• _GOALS_:
- 1) Cite the document excerpt exactly. Begin with "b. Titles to" and finish with "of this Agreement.".
- 2) Write the next part of the document excerpt, the one that starts with "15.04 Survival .".

• _DOCUMENT EXCERPT_:
15.04 Survival . The provisions hereof shall survive the execution and delivery of the deed(s) executed hereunder for a period of six months and shall not be merged therein.

15.05 Assignment . The principals to the Agreement mutually agree that the benefits hereunder are not assignable by either party without the written consent of the other party. Notwithstanding the foregoing, Purchaser shall have the right to assign this Agreement to a limited liability company, partnership, corporation, or other entity in which Purchaser owns a membership, partnership or other equity interest. Additionally, Purchaser may assign its right to purchase certain Lots to other residential home builders and Seller shall not unreasonably withhold or delay consent of such an assignment.


15.06 Construction of Agreement.

a. This Agreement may be executed in several counterparts, each of which shall be deemed an original, but all of which shall constitute one and the same instrument.

b. Titles to paragraphs and subparagraphs are for convenience only and are not intended to limit or expand the covenants and obligations expressed thereunder.

c. Time shall be of the essence with regard to all terms and conditions of this Agreement.

d. This Agreement contains the entire agreement among the parties hereto with respect to the Property. No change or modification of this Agreement, or any waiver of the provisions hereof, shall be valid unless same is in writing and signed by the parties hereto.

e. Waiver of performance or satisfaction of timely performance or the satisfaction of any condition, covenant, requirement, obligation or warranty by one party shall not be deemed a waiver of the performance or satisfaction of any other condition, covenant, requirement, obligation or warranty unless specifically consented to in writing.

f. In the event any moratorium on building residences is imposed by any governmental entity, the Purchaser shall be entitled to extend all time periods imposed in this Agreement by a period equal to the length of the moratorium, provided, that if such moratorium shall extend beyond six (6) months from the date of settlement and closing provided for herein, either party may terminate this Agreement, in which event the Deposit shall be forthwith returned to Purchaser and both parties shall be released of all further liability or obligation hereunder.


g. It is the intention of the parties hereto that all questions with respect to the construction of this Agreement and the rights or liabilities of the parties hereunder shall be determined in accordance with the laws of the Commonwealth of Virginia .

h. Any date specified in this Agreement which is a Saturday, Sunday or legal holiday, shall be extended to the first regular business day after such date which is not a Saturday, Sunday or legal holiday. Any reference herein to the singular shall include the plural and vice versa and reference to the male, female or neuter gender shall include reference to all other genders.

• _INFORMATION SHOWN_:
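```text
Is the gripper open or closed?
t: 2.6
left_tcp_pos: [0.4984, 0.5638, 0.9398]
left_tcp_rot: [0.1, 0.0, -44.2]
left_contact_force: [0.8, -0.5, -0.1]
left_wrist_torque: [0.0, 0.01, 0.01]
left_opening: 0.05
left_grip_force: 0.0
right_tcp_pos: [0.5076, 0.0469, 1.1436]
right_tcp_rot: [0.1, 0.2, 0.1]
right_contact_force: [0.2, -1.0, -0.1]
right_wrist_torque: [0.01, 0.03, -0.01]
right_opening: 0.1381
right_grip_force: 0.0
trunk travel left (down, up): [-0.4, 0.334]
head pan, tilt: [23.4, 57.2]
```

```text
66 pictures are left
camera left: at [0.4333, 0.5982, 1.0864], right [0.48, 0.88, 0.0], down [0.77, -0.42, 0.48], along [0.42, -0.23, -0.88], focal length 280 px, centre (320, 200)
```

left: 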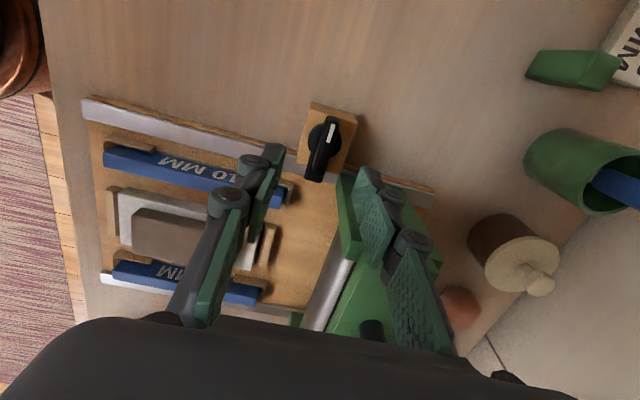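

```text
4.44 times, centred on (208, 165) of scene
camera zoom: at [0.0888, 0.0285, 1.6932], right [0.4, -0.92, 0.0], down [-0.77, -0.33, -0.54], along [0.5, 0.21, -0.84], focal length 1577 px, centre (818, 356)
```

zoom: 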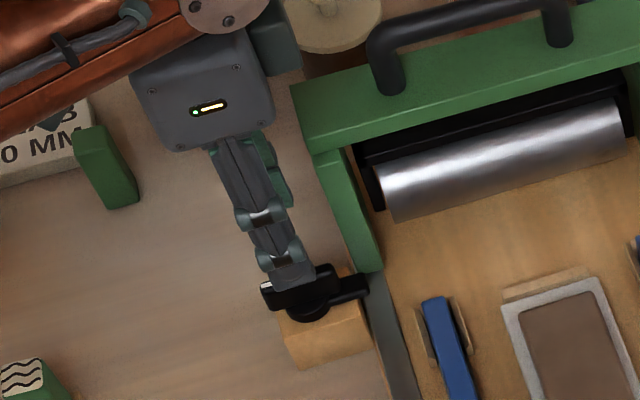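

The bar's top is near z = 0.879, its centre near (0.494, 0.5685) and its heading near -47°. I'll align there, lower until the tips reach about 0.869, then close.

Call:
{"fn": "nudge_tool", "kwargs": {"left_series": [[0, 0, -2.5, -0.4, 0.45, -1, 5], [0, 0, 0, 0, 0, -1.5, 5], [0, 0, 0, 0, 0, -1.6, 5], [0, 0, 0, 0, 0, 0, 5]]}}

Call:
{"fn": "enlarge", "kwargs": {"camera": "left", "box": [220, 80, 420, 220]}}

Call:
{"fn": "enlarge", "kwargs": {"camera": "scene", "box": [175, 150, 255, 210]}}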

• _PER-TASK OUTPUTS_:
- 1)
b. Titles to paragraphs and subparagraphs are for convenience only and are not intended to limit or expand the covenants and obligations expressed thereunder.

c. Time shall be of the essence with regard to all terms and conditions of this Agreement.

- 2)
i. This Agreement represents the result of bargaining and negotiations between the parties and of a combined draftsmanship effort. Consequently, Seller and Purchaser expressly waive and disclaim, in connection with the interpretation of this Agreement, any rule of law requiring that ambiguous or conflicting terms be construed against the party whose attorney prepared this Agreement or any earlier draft of this Agreement.

j. Nothing contained herein is intended to create, nor shall it ever be construed to make, Seller and Purchaser partners or joint ventures.

k. Approvals granted hereunder by Purchaser are solely for its own benefit and shall not be relied upon by third parties or impose any liability upon Purchaser as to the accuracy or sufficiency of the item or matter being approved.

l. In the Event that full performance under this Agreement has not occurred within ten (10) years of the date hereof, this Agreement shall terminate and be of no further force and effect, with the Deposit being returned to Purchaser.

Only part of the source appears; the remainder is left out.